----- Given information -----
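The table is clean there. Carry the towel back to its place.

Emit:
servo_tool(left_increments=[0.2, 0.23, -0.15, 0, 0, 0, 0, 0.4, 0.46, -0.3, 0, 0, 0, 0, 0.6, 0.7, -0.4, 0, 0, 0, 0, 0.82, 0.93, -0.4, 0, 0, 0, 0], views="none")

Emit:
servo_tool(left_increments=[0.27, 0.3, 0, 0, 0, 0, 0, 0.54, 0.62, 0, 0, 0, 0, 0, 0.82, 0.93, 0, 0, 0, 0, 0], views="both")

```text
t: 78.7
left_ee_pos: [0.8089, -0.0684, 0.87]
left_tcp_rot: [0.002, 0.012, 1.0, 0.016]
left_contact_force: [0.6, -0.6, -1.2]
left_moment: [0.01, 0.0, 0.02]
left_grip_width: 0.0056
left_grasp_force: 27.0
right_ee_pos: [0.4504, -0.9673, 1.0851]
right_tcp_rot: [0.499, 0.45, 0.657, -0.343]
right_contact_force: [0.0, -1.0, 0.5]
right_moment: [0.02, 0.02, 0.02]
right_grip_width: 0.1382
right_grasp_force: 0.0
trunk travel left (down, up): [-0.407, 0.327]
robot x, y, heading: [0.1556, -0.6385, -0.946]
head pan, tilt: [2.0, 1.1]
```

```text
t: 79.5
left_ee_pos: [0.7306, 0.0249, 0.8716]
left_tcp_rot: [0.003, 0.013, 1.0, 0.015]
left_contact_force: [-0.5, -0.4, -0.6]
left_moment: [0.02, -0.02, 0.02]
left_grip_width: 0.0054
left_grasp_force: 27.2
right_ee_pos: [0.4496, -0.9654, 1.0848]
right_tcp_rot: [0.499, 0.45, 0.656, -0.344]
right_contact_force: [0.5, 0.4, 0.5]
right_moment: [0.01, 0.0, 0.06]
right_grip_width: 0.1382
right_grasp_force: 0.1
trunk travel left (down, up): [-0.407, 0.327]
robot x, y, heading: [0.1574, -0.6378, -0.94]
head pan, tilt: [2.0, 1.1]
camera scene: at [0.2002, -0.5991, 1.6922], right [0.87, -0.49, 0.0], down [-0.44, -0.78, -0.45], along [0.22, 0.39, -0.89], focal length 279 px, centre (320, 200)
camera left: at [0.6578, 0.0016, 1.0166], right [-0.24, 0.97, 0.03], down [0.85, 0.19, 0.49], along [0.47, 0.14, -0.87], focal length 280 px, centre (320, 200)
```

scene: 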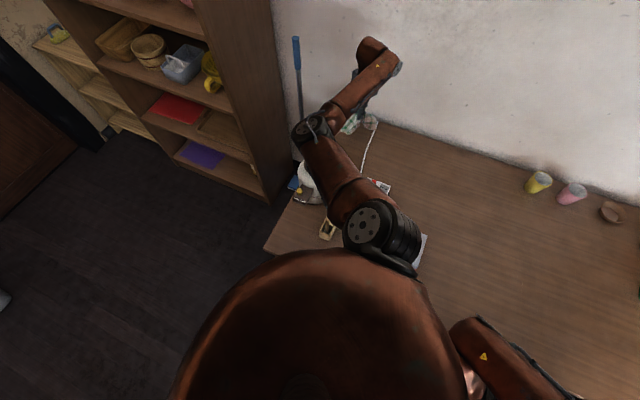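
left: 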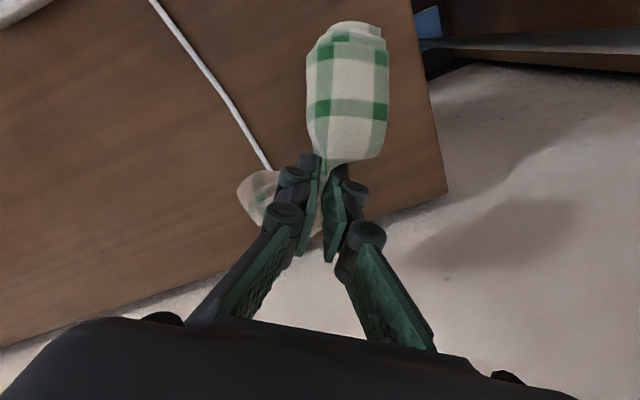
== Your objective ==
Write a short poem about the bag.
-----
== Your objective ==
Copy the part of the document text from the words "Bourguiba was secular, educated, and" through the words "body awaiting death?".
----- Document text -----
Bourguiba was secular, educated, and a visionary man. His authoritative temperament damaged his image. He was, despite his reforms, an unjust president, particularly to those who democratically opposed his politics. But was it a sufficient reason for Ben Ali, a military man married to a hairdresser, to dispose of him like a decaying body awaiting death?
Ben Ali didn’t make radical changes when he first took power. He continued Bourguiba’s reforms, particularly in the field of education. He consulted Mohamed Charfi, a human rights activist, and put him in charge of the Ministry of National Education with the aim to cleanse textbooks of Islamist and fanatical ideology. With a team of about fifty professors, Mohamed Charfi did remarkable work. He rewrote all the textbooks in the spirit of the Enlightenment and open-mindedness. Ben Ali encouraged his work. As soon as the work was completed, though, Mohamed Charfi resigned and disassociated himself from the Ben Ali government.
The fight against Islamic fundamentalists rapidly became one of Ben Ali’s obsessions; it turned into a witch hunt, involving arbitrary arrests and torture at police stations in the worst possible conditions imaginable. Under the pretext of the Islamist threat, Ben Ali became more and more dictatorial, instilling fear in the country, forbidding the foreign press, hunting down opponents, even those who had nothing to do with Islamism. The country’s economic growth and its appearance to the West as a fortress of stability — even at the cost of repression — rapidly framed Ben Ali as a reassuring “rampart against Islamism.” That’s how, during three decades, Ben Ali was able to subject his country, without any opposition, to a dictatorship that strictly denied Tunisians any rights. Tunisia became his private affair. His family, in the strict and broad senses, profited from the country excessively and shamelessly. Paris officials released one of Ben Ali’s brothers, caught red-handed trafficking drugs in France; he calmly returned to his golden villa in Tunis. At the same moment, activists were getting arrested. Graduates, young and jobless, roamed the streets rather than swell the ranks of illegal immigrants.
Tunisia and its president, who got himself reelected every five years with up to 90 percent of the vote, always enjoyed good ratings from Western embassies. During his official visits to Europe, Ben Ali was applauded and celebrated, and his country was recognized as an optimistic example of “making progress toward democracy.” It was beyond belief. When he fled as a thief from Tunisia (because he was a thief), TV channels rebroadcast talks by Jacques Chirac, Nicolas Sarkozy, Dominique Strauss-Kahn, Silvio Berlusconi, and others. It was frightening to hear what these people said in front of Ben Ali, and baffling when they were at a loss for words when the thug ran away. This is called “realpolitik.”
-----
== Task result ==
Bourguiba was secular, educated, and a visionary man. His authoritative temperament damaged his image. He was, despite his reforms, an unjust president, particularly to those who democratically opposed his politics. But was it a sufficient reason for Ben Ali, a military man married to a hairdresser, to dispose of him like a decaying body awaiting death?